Problem description: Copy each line below without leaving any out.

* start Data extract *

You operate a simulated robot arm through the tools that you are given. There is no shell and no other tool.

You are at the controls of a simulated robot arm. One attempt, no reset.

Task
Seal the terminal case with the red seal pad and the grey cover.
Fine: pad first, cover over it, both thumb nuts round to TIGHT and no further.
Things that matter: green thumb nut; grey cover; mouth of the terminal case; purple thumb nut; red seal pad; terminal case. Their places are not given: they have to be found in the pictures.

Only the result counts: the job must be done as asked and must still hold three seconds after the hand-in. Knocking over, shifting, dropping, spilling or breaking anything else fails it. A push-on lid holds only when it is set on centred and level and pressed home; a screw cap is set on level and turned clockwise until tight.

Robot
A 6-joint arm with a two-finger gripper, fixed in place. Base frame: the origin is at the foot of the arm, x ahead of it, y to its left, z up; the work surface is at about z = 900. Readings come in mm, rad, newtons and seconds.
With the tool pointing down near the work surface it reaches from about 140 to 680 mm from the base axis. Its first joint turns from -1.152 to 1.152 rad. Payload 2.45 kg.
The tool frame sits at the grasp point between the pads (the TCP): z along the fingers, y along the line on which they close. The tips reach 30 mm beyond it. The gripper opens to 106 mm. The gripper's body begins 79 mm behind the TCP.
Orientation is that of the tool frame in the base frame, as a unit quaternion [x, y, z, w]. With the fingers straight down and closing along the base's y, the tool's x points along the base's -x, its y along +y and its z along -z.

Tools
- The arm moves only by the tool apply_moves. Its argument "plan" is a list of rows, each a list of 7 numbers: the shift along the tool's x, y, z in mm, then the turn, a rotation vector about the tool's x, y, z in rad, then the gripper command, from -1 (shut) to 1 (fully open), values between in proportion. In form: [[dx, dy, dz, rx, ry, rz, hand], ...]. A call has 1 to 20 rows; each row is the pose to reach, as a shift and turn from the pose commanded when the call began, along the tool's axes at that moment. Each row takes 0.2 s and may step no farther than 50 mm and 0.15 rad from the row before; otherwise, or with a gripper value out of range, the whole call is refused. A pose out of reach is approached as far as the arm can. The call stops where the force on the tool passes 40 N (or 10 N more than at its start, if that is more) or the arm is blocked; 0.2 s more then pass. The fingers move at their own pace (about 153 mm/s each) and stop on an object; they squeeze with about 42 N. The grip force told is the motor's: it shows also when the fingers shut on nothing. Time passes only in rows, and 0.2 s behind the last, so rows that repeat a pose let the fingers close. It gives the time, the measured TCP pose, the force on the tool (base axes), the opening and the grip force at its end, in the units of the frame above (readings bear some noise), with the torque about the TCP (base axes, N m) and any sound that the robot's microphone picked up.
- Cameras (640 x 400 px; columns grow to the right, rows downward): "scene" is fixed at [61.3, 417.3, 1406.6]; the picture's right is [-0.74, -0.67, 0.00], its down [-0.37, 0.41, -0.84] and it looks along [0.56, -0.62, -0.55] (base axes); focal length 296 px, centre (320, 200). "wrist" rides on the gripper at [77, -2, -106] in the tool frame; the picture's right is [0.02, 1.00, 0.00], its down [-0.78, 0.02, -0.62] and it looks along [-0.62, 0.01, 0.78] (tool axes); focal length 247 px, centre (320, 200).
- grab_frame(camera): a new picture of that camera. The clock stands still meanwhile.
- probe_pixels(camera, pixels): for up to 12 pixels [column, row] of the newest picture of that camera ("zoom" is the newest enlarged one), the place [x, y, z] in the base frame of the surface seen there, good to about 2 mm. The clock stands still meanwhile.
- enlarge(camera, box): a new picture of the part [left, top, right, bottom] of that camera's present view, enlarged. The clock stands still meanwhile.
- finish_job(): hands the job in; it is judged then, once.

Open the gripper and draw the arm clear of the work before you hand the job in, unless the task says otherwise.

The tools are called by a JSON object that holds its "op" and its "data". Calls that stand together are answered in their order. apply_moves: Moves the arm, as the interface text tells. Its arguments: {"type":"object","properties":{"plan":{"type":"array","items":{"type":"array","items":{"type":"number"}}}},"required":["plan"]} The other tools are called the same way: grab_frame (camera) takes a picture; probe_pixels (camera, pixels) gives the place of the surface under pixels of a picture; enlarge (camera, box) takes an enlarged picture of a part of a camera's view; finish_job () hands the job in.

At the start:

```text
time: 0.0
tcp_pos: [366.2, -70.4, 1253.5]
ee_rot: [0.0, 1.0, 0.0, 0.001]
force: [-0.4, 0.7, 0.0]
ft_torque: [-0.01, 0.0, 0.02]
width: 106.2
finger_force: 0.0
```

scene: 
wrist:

* end Data extract *

The answer:
You operate a simulated robot arm through the tools that you are given. There is no shell and no other tool.

You are at the controls of a simulated robot arm. One attempt, no reset.

Task
Seal the terminal case with the red seal pad and the grey cover.
Fine: pad first, cover over it, both thumb nuts round to TIGHT and no further.
Things that matter: green thumb nut; grey cover; mouth of the terminal case; purple thumb nut; red seal pad; terminal case. Their places are not given: they have to be found in the pictures.

Only the result counts: the job must be done as asked and must still hold three seconds after the hand-in. Knocking over, shifting, dropping, spilling or breaking anything else fails it. A push-on lid holds only when it is set on centred and level and pressed home; a screw cap is set on level and turned clockwise until tight.

Robot
A 6-joint arm with a two-finger gripper, fixed in place. Base frame: the origin is at the foot of the arm, x ahead of it, y to its left, z up; the work surface is at about z = 900. Readings come in mm, rad, newtons and seconds.
With the tool pointing down near the work surface it reaches from about 140 to 680 mm from the base axis. Its first joint turns from -1.152 to 1.152 rad. Payload 2.45 kg.
The tool frame sits at the grasp point between the pads (the TCP): z along the fingers, y along the line on which they close. The tips reach 30 mm beyond it. The gripper opens to 106 mm. The gripper's body begins 79 mm behind the TCP.
Orientation is that of the tool frame in the base frame, as a unit quaternion [x, y, z, w]. With the fingers straight down and closing along the base's y, the tool's x points along the base's -x, its y along +y and its z along -z.

Tools
- The arm moves only by the tool apply_moves. Its argument "plan" is a list of rows, each a list of 7 numbers: the shift along the tool's x, y, z in mm, then the turn, a rotation vector about the tool's x, y, z in rad, then the gripper command, from -1 (shut) to 1 (fully open), values between in proportion. In form: [[dx, dy, dz, rx, ry, rz, hand], ...]. A call has 1 to 20 rows; each row is the pose to reach, as a shift and turn from the pose commanded when the call began, along the tool's axes at that moment. Each row takes 0.2 s and may step no farther than 50 mm and 0.15 rad from the row before; otherwise, or with a gripper value out of range, the whole call is refused. A pose out of reach is approached as far as the arm can. The call stops where the force on the tool passes 40 N (or 10 N more than at its start, if that is more) or the arm is blocked; 0.2 s more then pass. The fingers move at their own pace (about 153 mm/s each) and stop on an object; they squeeze with about 42 N. The grip force told is the motor's: it shows also when the fingers shut on nothing. Time passes only in rows, and 0.2 s behind the last, so rows that repeat a pose let the fingers close. It gives the time, the measured TCP pose, the force on the tool (base axes), the opening and the grip force at its end, in the units of the frame above (readings bear some noise), with the torque about the TCP (base axes, N m) and any sound that the robot's microphone picked up.
- Cameras (640 x 400 px; columns grow to the right, rows downward): "scene" is fixed at [61.3, 417.3, 1406.6]; the picture's right is [-0.74, -0.67, 0.00], its down [-0.37, 0.41, -0.84] and it looks along [0.56, -0.62, -0.55] (base axes); focal length 296 px, centre (320, 200). "wrist" rides on the gripper at [77, -2, -106] in the tool frame; the picture's right is [0.02, 1.00, 0.00], its down [-0.78, 0.02, -0.62] and it looks along [-0.62, 0.01, 0.78] (tool axes); focal length 247 px, centre (320, 200).
- grab_frame(camera): a new picture of that camera. The clock stands still meanwhile.
- probe_pixels(camera, pixels): for up to 12 pixels [column, row] of the newest picture of that camera ("zoom" is the newest enlarged one), the place [x, y, z] in the base frame of the surface seen there, good to about 2 mm. The clock stands still meanwhile.
- enlarge(camera, box): a new picture of the part [left, top, right, bottom] of that camera's present view, enlarged. The clock stands still meanwhile.
- finish_job(): hands the job in; it is judged then, once.

Open the gripper and draw the arm clear of the work before you hand the job in, unless the task says otherwise.

The tools are called by a JSON object that holds its "op" and its "data". Calls that stand together are answered in their order. apply_moves: Moves the arm, as the interface text tells. Its arguments: {"type":"object","properties":{"plan":{"type":"array","items":{"type":"array","items":{"type":"number"}}}},"required":["plan"]} The other tools are called the same way: grab_frame (camera) takes a picture; probe_pixels (camera, pixels) gives the place of the surface under pixels of a picture; enlarge (camera, box) takes an enlarged picture of a part of a camera's view; finish_job () hands the job in.

At the start:

```text
time: 0.0
tcp_pos: [366.2, -70.4, 1253.5]
ee_rot: [0.0, 1.0, 0.0, 0.001]
force: [-0.4, 0.7, 0.0]
ft_torque: [-0.01, 0.0, 0.02]
width: 106.2
finger_force: 0.0
```

scene: 
wrist:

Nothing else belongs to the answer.